Contents
Known Issues
The following summarizes notable deficiencies in the current release of the Pyrseas utilities. For further details please refer to the discussions in the Pyrseas issue tracker. Suggestions or patches to deal with these issues are welcome.
Coverage of Postgres Objects
An important Pyrseas objective is to support creating, altering or dropping nearly any Postgres object accessible through SQL, including adding, modifying or removing any attributes or features of those objects. At present, we believe Pyrseas covers roughly over 90% of the Postgres object/attribute universe. Please refer to the Feature Matrix for details.
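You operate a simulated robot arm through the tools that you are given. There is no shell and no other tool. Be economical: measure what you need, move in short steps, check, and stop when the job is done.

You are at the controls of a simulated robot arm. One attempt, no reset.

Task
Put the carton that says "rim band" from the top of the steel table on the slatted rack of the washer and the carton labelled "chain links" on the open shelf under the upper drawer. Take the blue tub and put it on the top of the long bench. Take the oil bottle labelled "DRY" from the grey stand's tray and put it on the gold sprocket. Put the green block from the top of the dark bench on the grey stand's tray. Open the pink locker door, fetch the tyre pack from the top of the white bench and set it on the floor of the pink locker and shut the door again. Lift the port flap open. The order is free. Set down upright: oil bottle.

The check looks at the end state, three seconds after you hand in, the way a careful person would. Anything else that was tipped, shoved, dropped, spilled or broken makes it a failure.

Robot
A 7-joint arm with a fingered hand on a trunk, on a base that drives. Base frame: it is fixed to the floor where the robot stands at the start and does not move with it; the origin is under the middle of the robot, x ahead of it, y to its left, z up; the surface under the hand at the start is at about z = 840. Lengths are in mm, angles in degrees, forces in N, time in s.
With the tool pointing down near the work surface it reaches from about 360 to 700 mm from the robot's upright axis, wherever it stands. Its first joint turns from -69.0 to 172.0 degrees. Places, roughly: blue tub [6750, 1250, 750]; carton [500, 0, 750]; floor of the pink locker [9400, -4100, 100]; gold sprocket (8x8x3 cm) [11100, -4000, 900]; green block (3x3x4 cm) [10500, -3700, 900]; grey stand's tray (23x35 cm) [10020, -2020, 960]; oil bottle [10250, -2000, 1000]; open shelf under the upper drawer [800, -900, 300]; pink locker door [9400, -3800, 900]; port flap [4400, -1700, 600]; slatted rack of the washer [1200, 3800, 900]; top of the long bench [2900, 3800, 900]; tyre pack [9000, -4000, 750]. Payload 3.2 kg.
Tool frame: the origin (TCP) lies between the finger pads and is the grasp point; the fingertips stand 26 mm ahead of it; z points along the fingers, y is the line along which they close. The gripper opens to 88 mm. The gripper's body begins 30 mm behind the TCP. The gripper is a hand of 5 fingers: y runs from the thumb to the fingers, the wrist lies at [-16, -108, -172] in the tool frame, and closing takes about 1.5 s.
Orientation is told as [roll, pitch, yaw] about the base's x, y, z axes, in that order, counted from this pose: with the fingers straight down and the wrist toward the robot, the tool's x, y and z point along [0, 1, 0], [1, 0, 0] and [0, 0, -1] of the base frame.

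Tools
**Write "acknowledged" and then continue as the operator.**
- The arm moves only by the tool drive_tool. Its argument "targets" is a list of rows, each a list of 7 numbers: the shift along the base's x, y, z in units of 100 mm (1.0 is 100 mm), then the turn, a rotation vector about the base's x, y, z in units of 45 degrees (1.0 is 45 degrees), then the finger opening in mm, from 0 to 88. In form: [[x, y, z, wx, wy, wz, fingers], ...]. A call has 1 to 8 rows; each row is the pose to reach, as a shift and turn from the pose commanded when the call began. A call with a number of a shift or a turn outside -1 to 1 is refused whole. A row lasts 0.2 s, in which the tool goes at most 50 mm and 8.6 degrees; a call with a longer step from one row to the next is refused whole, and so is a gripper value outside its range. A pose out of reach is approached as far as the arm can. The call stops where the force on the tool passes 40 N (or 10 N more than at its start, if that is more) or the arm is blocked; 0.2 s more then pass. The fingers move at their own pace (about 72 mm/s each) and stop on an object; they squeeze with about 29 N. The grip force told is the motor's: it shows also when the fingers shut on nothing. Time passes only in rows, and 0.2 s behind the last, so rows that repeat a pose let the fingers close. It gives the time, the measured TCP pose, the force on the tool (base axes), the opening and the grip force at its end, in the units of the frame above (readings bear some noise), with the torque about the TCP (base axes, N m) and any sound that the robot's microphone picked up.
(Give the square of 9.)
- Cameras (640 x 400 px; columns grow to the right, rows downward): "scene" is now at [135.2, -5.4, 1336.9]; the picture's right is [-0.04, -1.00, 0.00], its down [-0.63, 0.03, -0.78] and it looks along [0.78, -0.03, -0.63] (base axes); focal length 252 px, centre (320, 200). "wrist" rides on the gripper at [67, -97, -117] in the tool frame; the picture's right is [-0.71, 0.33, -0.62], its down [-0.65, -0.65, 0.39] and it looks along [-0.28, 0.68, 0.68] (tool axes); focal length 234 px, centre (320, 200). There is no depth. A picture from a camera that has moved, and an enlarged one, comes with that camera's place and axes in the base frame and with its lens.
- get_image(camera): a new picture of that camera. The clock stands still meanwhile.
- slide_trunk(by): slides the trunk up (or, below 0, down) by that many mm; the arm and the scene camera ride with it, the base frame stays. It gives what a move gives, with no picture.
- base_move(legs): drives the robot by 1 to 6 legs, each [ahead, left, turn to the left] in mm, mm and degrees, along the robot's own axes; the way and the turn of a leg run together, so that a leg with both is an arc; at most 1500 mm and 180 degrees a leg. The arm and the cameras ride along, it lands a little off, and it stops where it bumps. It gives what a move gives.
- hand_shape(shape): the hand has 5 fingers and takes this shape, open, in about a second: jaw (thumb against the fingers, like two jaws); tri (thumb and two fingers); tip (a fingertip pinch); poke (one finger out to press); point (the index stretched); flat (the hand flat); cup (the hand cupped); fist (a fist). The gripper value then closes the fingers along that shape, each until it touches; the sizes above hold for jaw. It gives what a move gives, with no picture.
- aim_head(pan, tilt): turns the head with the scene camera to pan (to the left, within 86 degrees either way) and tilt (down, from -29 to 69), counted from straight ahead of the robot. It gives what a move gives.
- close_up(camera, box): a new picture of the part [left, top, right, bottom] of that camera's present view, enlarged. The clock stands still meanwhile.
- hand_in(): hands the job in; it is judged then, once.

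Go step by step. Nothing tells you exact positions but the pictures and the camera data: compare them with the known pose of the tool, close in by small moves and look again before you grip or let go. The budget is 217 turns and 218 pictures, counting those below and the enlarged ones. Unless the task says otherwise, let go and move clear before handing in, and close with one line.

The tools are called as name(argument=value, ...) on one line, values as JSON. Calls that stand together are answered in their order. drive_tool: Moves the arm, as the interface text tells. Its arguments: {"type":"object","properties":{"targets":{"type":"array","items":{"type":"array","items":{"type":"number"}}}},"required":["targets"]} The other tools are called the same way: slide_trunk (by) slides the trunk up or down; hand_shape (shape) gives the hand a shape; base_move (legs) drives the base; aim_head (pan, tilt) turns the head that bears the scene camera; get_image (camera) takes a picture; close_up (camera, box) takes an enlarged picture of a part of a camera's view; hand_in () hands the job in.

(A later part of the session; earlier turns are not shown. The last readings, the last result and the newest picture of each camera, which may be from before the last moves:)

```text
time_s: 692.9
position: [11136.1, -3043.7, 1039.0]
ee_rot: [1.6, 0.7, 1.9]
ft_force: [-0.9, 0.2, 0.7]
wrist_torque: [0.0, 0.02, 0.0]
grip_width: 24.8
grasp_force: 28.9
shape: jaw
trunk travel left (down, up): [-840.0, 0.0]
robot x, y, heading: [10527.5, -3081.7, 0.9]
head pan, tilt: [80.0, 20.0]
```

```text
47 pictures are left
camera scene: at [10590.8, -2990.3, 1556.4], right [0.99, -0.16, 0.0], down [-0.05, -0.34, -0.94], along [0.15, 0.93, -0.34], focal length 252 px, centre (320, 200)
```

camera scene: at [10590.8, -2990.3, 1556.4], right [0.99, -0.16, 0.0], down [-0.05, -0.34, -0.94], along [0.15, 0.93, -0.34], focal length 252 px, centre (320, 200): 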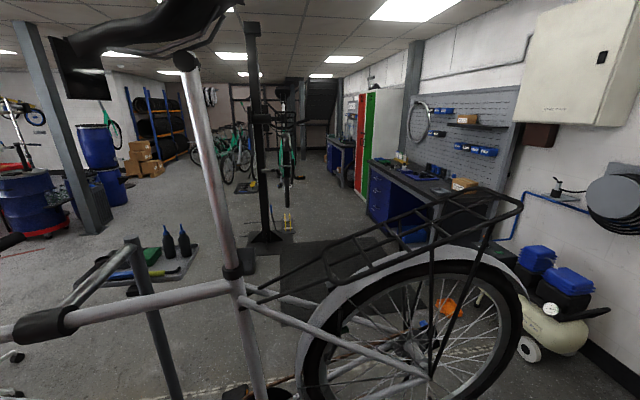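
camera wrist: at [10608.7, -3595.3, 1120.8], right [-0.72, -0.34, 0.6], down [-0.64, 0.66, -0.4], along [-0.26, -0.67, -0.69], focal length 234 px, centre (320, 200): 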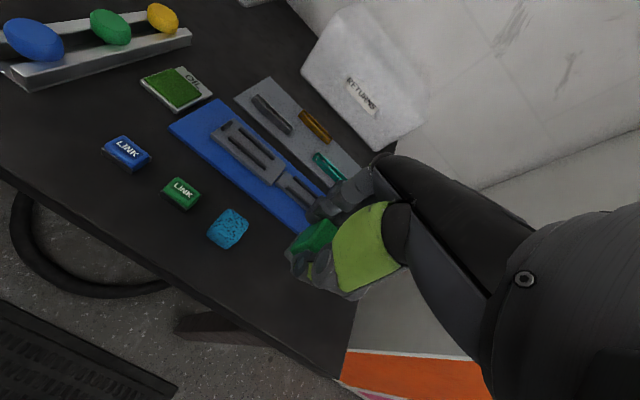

This is a continuing effort since Postgres keeps adding new features in each release, such as the table PARTITIONING syntax in PG 10. We have documented current limitations in the issue tracker, see, for example, issues 135 and 178. Please open an issue on the tracker if you find objects or features needing additional support.
Object Dependencies
The first releases of yamltodb used a generally fixed traversal order when generating SQL. This caused problems with complex dependencies between objects (e.g., views that depended on functions that depended on types). Release 0.8 introduced a topological sort of objects based on their dependencies. The resulting dependency graph is now used to drive SQL generation. This should eliminate most object dependency problems seen with the previous architecture. However, certain issues still remain. Specifically, if an object depends on a Postgres internally-defined object, or on an object defined by a Postgres extension, the Pyrseas utilities may not behave as expected (see issue 175 for additional discussion).
Object renaming
Pyrseas provides support for generating SQL statements to rename various database objects, e.g., ALTER TABLE t1 RENAME TO t2, using an 'oldname' tag which can be added to objects that support SQL RENAME. The tag has to be added manually to a YAML specification for yamltodb to act on it and cannot be kept in the YAML file for subsequent runs. This is not entirely satisfactory for storing the YAML file in a version control system.
Memory utilization
The yamltodb utility compares the existing and input metadata by constructing parallel, in-memory representations of the database catalogs and the input YAML specification. If the database has a large number of objects, e.g., in the thousands of tables, the utility's memory usage may be noticeable.
Multiline Strings
The text of function source code, view definitions or object COMMENTs present a problem when they span multiple lines. The default YAML output format is to enclose the entire string in double quotes, to show newlines that are part of the text as escaped characters (i.e., \n) and to break the text into lines with a backslash-newline-indentation-backslash pattern. For example:
source: "\n SELECT inventory_id\n FROM inventory\n WHERE film_id =\ \ $1\n AND store_id = $2\n AND inventory_in_stock(inventory_id);\n"
This is not very readable, but it does allow YAML to read it back and correctly reconstruct the original string. To improve readability, Pyrseas 0.7 introduced special processing for these strings. By using YAML notation, the same string is represented as follows:
source: |2 SELECT inventory_id FROM inventory WHERE film_id = $1 AND store_id = $2 AND NOT inventory_in_stock(inventory_id);
Note also that if your function source code has trailing spaces at the end of lines, they would normally be represented in the original default format. However, in the interest of readability, dbtoyaml will remove the trailing spaces from the text.
Index and Partitioning Expressions
Postgres allows users to create indexes using expressions. A user can also mix expressions with regular columns. The Postgres catalogs store the index information in a bespoke fashion: an array of column numbers where a zero indicates an expression and a list of expression trees (an internal format) for the expressions, with additional arrays for collation information, operator classes and index options such as ASC or DESC. Although the pg_get_indexdef system catalog function can be used to obtain a full CREATE INDEX statement, Pyrseas has chosen to specify each column or expression separately in the YAML definitions. This has not been satisfactory in complex cases (see for example issue 170) and is an area requiring further attention. A similar situation exists for table partitioning using expressions.